Protein geranylgeranyltransferase type I (GGTase I) is a heterodimeric zinc metalloenzyme catalyzing protein geranylgeranylation at cysteine residues present in C-terminal signature sequences referred to as CaaX (X=Leu) motifs. We have studied GGTase I as a potential antifungal target and recently reported its purification and cloning from the yeast Candida albicans (Ca GGTase I), an important human pathogen. Here, we report the high yield bacterial expression of Ca GGTase I by coexpression of maltose binding protein fusion proteins of both the α (Ram2p) and β (Cdc43p) subunits. The cleaved and purified recombinant Ca GGTase I was demonstrated to be functional and structurally intact as judged by the presence of one equivalent of a tightly bound zinc atom and the near stoichiometric formation, isolation and catalytic turnover of a geranylgeranyl pyrophosphate–GGTase I complex. Kinetic analysis was performed with a native substrate protein, Candida Cdc42p, which exhibited significant pH dependent substrate inhibition, a feature not observed with other Ca GGTase I substrates. Prenyl acceptor substrate specificity was studied with a series of peptides in which both the CaaX motif, and the sequence preceding it, were varied. The prenyl acceptor KMs were found to vary nearly 100-fold, with biotinyl-TRERKKKKKCVIL, modeled after a presumably geranylgeranylated Candida protein, Crl1p (Rho4p), being the optimal substrate.

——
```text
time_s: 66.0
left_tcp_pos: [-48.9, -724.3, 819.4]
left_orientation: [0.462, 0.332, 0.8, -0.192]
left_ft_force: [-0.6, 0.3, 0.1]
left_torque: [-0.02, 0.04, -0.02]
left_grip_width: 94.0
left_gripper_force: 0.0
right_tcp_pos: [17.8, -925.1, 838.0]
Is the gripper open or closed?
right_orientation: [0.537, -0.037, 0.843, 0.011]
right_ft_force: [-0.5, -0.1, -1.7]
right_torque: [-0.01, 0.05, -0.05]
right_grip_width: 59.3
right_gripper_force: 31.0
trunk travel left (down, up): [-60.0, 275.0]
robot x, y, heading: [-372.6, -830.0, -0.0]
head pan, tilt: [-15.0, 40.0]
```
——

A screen for inhibitors of Ca GGTase I identified compounds showing selectivity for the Candida versus human GGTase I. The most potent and selective compound, L-689230, had an IC50 of 20 nM and >12,500-fold selectivity for Ca GGTase I. The lack of significant anti-Candida activity for any of these inhibitors is consistent with the recent finding that GGTase I is not required for C. albicans viability [R. Kelly et al., J. Bacteriol. 182 (2000) 704–713].